Disruptive thinking – is it (for) us? A bold VIGC Congres 2016 session.

The VIGC is the Flemish Innovation Centre for Graphic Communication. This well-established association has an outstanding reputation and regularly hosts industry events. These usually follow the same pattern: reception and drinks, vendors (wo)manning booths across a hall. But this time they didn’t just bring us together, they challenged us. By giving us 3 key speakers on a distinctive mission: disrupt our thinking. Bold move, VIGC, but challenge accepted.

  1. Gino Van Ossel – this experienced omnichannel retail specialist warned us not to think of e-commerce as the next moneymaker. A sloppy strategy and execution will make it a money burner for your business. What does your customer want and what does his/her customer want?

My two cents? Tailor your strategy to the end goal. For our business, specifically: don’t make a distinction between online and/or offline. A good (marketing) communication mix will combine both. Put one in function of the other: order online, allow fitting, go to the shop for the physical pick-up. That will be the key to converting success: provide another contact point to up the brand experience.

  1. Steven Van Belleghem – digital inspirational speaker who urged us to move towards target groups of 1. We need to find ways to address people on an individual level. AI (artificial intelligence) will help us with that. It can be done, just look at the successes of Amazon Alexa, Microsoft Cortona, Apple Siri and Google Home. In-home installations you can talk to. The personal convenience counts, even if it’s an artificial one. The graphics industry can learn from this and implement similar ideas. Mind you, data mining will be tricky. The companies behind these devices will collate data about you and use it to your (their?) best interest.

My two cents? This industry has been doing personalization before it got popular. We know this and we know how to apply that data the right and proper way. Our technology made the hype possible. Surely we’re not scared of extra data to process? I only see added opportunities. Done properly, personalized/customized print will impact a purchase decision more profoundly than RTB digitals ads. We think long term over impulse. Why else make the investment in e-commerce?
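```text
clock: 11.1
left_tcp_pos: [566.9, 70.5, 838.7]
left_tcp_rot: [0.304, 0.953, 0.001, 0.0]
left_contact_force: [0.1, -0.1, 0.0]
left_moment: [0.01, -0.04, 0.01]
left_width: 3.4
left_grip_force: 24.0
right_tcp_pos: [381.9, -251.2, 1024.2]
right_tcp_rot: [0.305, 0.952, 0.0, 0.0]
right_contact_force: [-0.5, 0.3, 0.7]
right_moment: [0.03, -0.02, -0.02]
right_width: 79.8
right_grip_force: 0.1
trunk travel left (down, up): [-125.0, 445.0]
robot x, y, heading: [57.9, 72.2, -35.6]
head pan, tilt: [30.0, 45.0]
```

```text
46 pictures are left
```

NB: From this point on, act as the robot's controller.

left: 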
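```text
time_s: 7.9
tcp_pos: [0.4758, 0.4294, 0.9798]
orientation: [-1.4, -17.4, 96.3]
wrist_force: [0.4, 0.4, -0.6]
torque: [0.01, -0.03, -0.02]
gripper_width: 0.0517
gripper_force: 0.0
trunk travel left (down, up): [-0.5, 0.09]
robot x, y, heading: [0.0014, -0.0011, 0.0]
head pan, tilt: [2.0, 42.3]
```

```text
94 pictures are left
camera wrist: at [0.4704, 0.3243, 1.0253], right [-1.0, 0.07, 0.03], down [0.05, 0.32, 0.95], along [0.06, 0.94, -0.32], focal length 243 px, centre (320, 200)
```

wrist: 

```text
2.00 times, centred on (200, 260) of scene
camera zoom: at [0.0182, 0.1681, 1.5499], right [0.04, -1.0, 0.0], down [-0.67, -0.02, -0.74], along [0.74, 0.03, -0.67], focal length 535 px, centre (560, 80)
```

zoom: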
  1. Ed Boogaard – well-respected graphic arts journalist motivating the masses not to turn our backs on innovation. Cleverly illustrated with a graph that showed how printed books in Belgium are doing pretty well nowadays in comparison to e-books, thanks to those book printers who braced themselves and took up the challenge.

My two cents? I agree. Ed also referred to Eshuis and the Coca Cola labelling case. Remember that white paper we just released on the –ization potential for the packaging market? Personalization and digital can up the brand level game. Case in point, Ed. Thank you for helping us state our case.

Het Congres 2016 (VIGC) stressed the importance of offering the tools / kits / modules to accommodate the great visions of entrepreneurs. But above all, it actually showed how the combination of new business concepts, brain teasers and some real-life customer stories, can actually result in success.

We don’t need new features, more options or faster turnaround times. We need to just tackle these other, new business models out there to sell the novelties. Trial and error, but to the innovator go the spoils. You won’t find me arguing with that.